-- Items start --

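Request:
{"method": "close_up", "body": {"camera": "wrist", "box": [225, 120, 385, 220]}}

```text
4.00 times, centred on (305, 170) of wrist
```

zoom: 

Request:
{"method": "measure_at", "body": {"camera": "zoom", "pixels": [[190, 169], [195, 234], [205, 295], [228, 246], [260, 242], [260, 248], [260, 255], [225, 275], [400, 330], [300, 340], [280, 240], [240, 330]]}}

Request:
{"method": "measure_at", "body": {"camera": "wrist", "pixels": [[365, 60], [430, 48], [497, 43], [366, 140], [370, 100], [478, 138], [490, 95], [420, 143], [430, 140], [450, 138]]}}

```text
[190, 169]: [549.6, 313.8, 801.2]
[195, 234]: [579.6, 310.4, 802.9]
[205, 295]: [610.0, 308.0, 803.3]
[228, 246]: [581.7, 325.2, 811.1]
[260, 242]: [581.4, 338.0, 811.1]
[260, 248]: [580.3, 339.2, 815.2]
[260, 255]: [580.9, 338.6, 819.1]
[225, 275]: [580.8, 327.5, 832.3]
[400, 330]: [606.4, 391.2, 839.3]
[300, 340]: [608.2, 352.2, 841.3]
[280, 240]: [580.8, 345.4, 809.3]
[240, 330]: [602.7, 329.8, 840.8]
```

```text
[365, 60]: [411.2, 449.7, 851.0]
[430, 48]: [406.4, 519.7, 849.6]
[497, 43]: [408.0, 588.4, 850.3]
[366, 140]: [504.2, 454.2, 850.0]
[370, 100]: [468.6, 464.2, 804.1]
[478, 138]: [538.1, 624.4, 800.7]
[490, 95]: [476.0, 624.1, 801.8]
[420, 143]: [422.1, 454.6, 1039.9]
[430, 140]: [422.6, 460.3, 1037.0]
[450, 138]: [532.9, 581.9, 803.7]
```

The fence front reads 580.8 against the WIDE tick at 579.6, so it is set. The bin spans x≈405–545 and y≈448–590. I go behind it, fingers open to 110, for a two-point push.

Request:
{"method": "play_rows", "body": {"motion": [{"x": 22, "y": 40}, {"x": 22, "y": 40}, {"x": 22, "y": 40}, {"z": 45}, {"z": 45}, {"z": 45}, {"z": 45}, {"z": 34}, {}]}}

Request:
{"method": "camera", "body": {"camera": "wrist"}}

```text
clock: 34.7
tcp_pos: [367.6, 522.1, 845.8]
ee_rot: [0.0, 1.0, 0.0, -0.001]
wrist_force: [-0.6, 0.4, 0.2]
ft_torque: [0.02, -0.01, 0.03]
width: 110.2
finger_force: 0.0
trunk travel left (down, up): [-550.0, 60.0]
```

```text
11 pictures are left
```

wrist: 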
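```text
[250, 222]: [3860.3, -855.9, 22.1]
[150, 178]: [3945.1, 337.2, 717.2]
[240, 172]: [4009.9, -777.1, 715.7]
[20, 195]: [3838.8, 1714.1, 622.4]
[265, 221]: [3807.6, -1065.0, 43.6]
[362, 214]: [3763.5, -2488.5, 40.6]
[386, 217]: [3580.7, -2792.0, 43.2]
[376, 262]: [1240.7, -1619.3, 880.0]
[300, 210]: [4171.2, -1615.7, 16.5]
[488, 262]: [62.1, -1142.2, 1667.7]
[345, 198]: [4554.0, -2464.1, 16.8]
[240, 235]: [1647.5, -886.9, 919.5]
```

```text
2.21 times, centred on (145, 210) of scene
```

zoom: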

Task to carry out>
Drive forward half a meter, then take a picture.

-- Items end --

Task to carry out>
Find the string "times" in the listing and return every line that holds it.

Result of this task>
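4.00 times, centred on (305, 170) of wrist
2.21 times, centred on (145, 210) of scene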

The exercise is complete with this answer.